Patrick Bruel : "Je n'ai jamais eu envie d'avoir du pouvoir"

Dans "Villa Caprice" de Bernard Stora, en salles le 2 juin, Patrick Bruel incarne, tout en tension, un grand patron français pris dans la tourmente d'une affaire entremêlant vies privée et publique. Pour le Journal des Femmes, il revient sur cette expérience qui lui a notamment permis de tourner avec un acteur qu'il adore : Niels Arestrup.

Patrick Bruel : "Je n'ai jamais eu envie d'avoir du pouvoir"
© Bac Films

Quand il n'est pas occupé à composer, remplir des salles de concerts (et en faire sur Facebook) ou fabriquer son huile d'olive d'exception, Patrick Bruel aime passer une tête sur le grand écran. Cette année, il retrouve Niels Arestrup dans le thriller politico-financier Villa Caprice de Bernard Stora. Avec flegme et caractère, il se glisse sous les traits d'un grand patron français pris dans la tourmente après des révélations sur une villa azuréenne qu'il aurait mal acquise. Pour sa défense, il pourra compter sur un avocat au cuir dur. Dans un bel hôtel du triangle d'or, affable et souriant, Bruel se confie au Journal des Femmes avec, à la clé, quelques aveux qui sentent la nature et le soleil. 

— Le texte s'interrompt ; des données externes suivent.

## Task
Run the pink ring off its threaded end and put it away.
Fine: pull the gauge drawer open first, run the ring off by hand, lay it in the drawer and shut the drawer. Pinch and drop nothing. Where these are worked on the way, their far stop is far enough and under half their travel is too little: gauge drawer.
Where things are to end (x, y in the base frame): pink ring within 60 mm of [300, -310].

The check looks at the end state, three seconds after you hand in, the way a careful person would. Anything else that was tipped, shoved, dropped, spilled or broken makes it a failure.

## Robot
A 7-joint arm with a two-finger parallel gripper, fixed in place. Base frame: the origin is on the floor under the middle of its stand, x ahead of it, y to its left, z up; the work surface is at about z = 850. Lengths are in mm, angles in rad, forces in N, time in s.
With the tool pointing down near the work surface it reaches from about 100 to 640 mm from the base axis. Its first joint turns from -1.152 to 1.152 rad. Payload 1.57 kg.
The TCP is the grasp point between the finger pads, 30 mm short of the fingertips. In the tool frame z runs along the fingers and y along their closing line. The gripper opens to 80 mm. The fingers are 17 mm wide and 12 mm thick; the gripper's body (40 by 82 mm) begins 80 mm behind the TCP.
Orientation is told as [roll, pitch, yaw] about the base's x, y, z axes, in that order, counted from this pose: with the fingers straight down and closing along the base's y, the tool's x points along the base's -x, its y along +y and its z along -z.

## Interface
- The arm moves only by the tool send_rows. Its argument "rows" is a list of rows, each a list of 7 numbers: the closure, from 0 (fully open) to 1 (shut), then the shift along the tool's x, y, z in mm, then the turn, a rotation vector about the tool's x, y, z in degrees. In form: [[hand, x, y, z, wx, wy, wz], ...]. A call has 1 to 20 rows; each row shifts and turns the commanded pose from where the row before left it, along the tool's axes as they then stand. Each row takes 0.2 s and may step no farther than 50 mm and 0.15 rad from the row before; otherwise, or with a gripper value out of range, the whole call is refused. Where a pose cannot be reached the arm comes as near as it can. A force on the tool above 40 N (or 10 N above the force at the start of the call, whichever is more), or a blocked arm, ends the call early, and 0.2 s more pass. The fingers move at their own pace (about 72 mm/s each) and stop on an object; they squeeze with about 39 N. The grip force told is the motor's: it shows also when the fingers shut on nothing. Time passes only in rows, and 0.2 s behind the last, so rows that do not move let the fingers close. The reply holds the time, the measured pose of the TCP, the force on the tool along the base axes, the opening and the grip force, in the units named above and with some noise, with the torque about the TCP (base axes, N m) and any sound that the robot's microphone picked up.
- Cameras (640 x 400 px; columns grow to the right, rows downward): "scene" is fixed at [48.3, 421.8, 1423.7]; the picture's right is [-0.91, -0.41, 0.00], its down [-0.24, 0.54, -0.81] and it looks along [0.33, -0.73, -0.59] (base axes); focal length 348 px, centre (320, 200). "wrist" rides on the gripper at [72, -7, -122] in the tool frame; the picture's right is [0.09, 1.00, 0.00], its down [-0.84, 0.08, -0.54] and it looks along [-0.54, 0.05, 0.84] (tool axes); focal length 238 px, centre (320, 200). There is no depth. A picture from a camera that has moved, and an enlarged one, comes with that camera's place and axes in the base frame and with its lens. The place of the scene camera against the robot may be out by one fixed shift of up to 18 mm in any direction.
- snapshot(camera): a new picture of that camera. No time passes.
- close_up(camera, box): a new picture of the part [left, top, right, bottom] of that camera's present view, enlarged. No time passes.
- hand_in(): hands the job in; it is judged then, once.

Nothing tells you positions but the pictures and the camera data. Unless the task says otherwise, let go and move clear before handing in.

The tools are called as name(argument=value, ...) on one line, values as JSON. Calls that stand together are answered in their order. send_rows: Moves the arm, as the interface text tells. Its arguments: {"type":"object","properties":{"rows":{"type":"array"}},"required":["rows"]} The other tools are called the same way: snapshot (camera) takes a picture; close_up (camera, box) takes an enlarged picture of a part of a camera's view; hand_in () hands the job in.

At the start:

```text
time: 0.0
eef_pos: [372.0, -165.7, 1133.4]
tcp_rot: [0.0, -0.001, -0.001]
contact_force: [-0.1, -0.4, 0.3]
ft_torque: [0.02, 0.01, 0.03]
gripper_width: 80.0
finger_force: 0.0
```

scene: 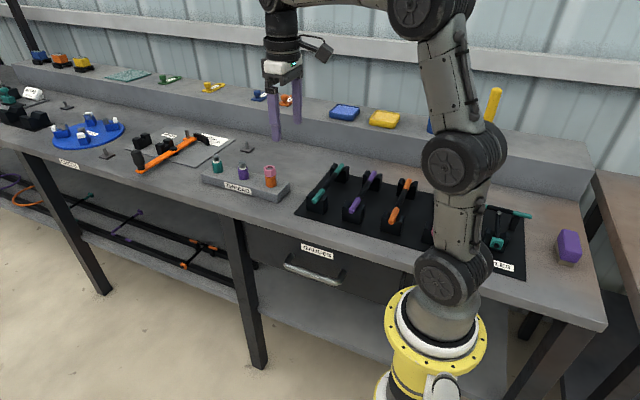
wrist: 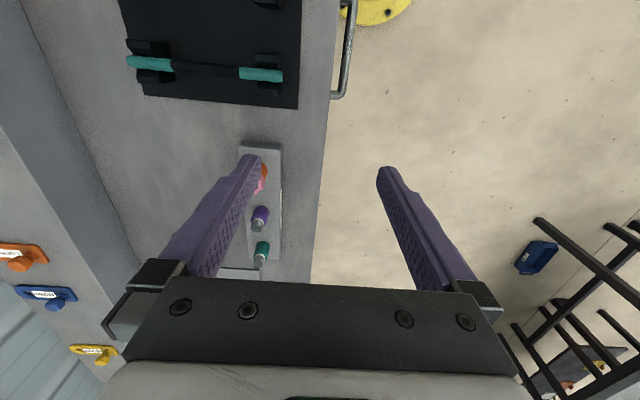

Cela faisait a priori longtemps que vous souhaitiez tourner avec Niels Arestrup. Est-ce l'une des raisons pour lesquelles vous avez accepté ce projet ?
Patrick Bruel :
La première chose, c'est d'avoir un bon scénario et une bonne histoire. Et quand on vous dit que ça va être avec Niels Arestrup, évidemment, on se précipite. Je l'ai découvert en tant qu'acteur dans Haute Surveillance de Jean Genet à la fin des années 70, au théâtre de l'Atelier. J'étais à deux mètres de lui et j'ai été très impressionné par sa performance. J'ai ensuite suivi sa carrière. Comme tout le monde, son talent et son charisme me scient. Il y a 3 ans et demi, on a fait une lecture de théâtre ensemble. On ne se connaissait pas. Ça a été merveilleux et fort pour lui comme pour moi. Il voulait qu'on bosse ensemble. Pour des questions de dates, je n'ai hélas pas pu. Du coup, quand l'occasion s'est présentée sur Villa Caprice, j'ai sauté dessus. J'ai été séduit par la trame de ce thriller psychologique digne des bons films noirs des années 60-70, avec une vraie tension et un beau face-à-face…  

Vous dites volontiers que c'est gratifiant de camper un personnage ambigu. Pourquoi ?
Patrick Bruel :
Parce qu'on cherche dans des ressorts différents, qu'on est sur quelque chose qui ne nous ressemble pas trop… J'ai souvent joué des héros solaires, positifs, en adéquation avec moi-même. Ce n'est d'ailleurs pas toujours simple d'incarner des personnages qui vous ressemblent. Quand on s'éloigne de sa personnalité, on cherche en tout cas des sensations, des sentiments, des attitudes qu'on n'a pas. Je ne suis pas dans le milieu des grands patrons. Je ne connais pas bien tout ça même si, comme tout le monde, j'ai suivi quelques scandales financiers à la télé…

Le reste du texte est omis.